# ACTIONS TO TAKE
1 - I need one stretch of the source extract verbatim, from "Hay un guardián" to "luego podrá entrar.".
2 - Add the next paragraphs of the source extract.

## BEGIN SOURCE EXTRACT

Hoy
hace exactamente 130 años del nacimiento de Franz Kafka en la
danubiana ciudad de Praga. Sus escritos rubricaron el fin de muchas
certidumbres y seguridades del siglo XIX, e incoaron, en muchos
sentidos, nuestra insegura confusa atrabiliaria época.
Hay un guardián
ante la Ley. A ese guardián llega un campesino que pide ser admitido
a la Ley. El guardián le responde que ese día no puede permitirle
la entrada. El hombre reflexiona, y pregunta si luego podrá entrar.
―Es posible ―dice
el guardián―, pero no ahora.
Como la puerta de la
Ley sigue abierta y el guardián está, a un lado, el hombre se
agacha para espiar. El guardián se ríe, y le dice:
―Fíjate bien: soy
muy fuerte. Y soy el inferior de los guardianes. Dentro no hay una
sala que no esté custodiada por su guardián, cada uno más fuerte
que el anterior. Ya el tercero tiene un aspecto que yo mismo no puedo
soportar.
El hombre no ha
previsto esas trabas. Piensa que la Ley debe ser accesible a todos
los hombres, pero al fijarse en el guardián con su capa de piel, su
gran nariz aguda y su larga y deshilachada barba de tártaro,
resuelve que más vale esperar. El guardián le da un banco y le deja
sentarse junto a la puerta. Ahí pasa los días y los años. Intenta
muchas veces ser admitido y fatiga al guardián con sus peticiones.

## END SOURCE EXTRACT
## BEGIN EXTRACTED INFORMATION

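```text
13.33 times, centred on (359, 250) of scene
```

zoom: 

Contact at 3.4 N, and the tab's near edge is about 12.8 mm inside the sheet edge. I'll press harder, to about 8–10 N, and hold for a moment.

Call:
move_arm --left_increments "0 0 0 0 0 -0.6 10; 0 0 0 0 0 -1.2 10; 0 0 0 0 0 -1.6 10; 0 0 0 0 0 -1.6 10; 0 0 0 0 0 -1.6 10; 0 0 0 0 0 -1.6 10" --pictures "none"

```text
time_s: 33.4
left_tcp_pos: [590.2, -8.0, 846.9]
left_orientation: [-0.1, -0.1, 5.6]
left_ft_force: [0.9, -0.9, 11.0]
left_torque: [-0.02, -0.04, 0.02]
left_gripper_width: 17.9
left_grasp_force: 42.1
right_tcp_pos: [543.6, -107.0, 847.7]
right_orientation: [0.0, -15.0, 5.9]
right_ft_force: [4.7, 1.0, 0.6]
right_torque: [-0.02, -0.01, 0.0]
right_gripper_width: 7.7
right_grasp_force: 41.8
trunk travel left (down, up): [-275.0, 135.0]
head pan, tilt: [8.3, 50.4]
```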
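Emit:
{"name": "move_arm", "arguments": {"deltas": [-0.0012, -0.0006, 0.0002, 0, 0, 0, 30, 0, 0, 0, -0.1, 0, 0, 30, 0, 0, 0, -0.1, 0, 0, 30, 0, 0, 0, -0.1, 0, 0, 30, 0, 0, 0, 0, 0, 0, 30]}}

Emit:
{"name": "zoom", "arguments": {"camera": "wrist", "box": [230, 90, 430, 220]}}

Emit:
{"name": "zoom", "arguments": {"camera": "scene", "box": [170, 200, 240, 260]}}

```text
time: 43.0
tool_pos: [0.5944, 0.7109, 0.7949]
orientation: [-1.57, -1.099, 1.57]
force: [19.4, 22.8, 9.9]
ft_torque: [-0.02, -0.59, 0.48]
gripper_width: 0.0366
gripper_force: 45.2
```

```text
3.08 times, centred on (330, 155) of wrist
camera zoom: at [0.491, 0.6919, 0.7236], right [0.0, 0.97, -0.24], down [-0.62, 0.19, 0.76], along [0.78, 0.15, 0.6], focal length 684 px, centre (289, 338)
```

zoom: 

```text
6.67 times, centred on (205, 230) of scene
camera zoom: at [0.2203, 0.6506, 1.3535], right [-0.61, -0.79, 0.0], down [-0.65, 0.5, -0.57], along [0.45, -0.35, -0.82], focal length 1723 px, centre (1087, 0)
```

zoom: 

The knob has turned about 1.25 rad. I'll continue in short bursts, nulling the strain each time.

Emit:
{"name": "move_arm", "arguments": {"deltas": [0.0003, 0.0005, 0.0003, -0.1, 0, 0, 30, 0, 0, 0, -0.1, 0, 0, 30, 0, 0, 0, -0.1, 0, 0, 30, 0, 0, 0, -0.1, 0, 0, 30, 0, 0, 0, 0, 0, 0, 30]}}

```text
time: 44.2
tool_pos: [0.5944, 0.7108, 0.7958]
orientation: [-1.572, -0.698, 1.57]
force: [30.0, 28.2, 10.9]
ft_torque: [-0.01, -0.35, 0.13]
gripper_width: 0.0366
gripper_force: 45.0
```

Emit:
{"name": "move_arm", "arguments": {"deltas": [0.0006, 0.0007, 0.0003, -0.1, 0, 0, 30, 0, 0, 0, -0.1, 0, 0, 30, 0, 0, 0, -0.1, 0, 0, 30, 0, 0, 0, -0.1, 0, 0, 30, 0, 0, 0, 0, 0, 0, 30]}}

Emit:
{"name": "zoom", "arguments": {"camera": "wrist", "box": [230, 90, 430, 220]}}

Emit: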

## END EXTRACTED INFORMATION

# ANSWERS GIVEN
1 -
Hay un guardián
ante la Ley. A ese guardián llega un campesino que pide ser admitido
a la Ley. El guardián le responde que ese día no puede permitirle
la entrada. El hombre reflexiona, y pregunta si luego podrá entrar.

2 -
El guardián entabla con él diálogos limitados y lo interroga
acerca de su hogar y de otros asuntos, pero de una manera impersonal,
como de señor importante, y siempre acaba repitiendo que no puede
pasar todavía. El hombre, que se había equipado de muchas cosas
para su viaje, va despojándose de todas ellas para sobornar al
guardián. Éste no las rehúsa, pero declara:
―Acepto para que
no te figures que has omitido algún empeño.
En los muchos años
el hombre no deja de mirarlo. Se olvida de los otros y piensa que
éste es la única traba que lo separa de la Ley. En los primeros
años maldice a gritos su perverso destino, con la vejez, la
maldición decae en quejumbre. El hombre se vuelve infantil, y como
en su vigilia de años ha llegado a reconocer las pulgas en la capa
de piel, acaba por pedirles que le socorran y que intercedan con el
guardián. Al fin se le nublan los ojos y no sabe si estos le engañan
o si se ha oscurecido el mundo. Apenas si percibe en la sombra una
claridad que fluye inmortalmente de la puerta de la Ley. Ya no le
queda mucho que vivir. En su agonía los recuerdos forman una sola
pregunta, que no ha propuesto aún al guardián. Como no puede
incorporarse, tiene que llamarlo por señas. El guardián se agacha
profundamente, pues la disparidad de las estaturas ha aumentado
muchísimo.
―¿Qué pretendes
ahora? ―dice el guardián―, eres insaciable.
―Todos se
esfuerzan por la Ley ―dice el hombre―. ¿Será posible que en los
años que espero nadie haya querido entrar sino yo?
El guardián
entiende que el hombre se está acabando, y tiene que gritarle para
que le oiga:
―Nadie ha querido
entrar por aquí, porque a ti solo estaba destinada esta puerta.
Ahora voy a cerrarla.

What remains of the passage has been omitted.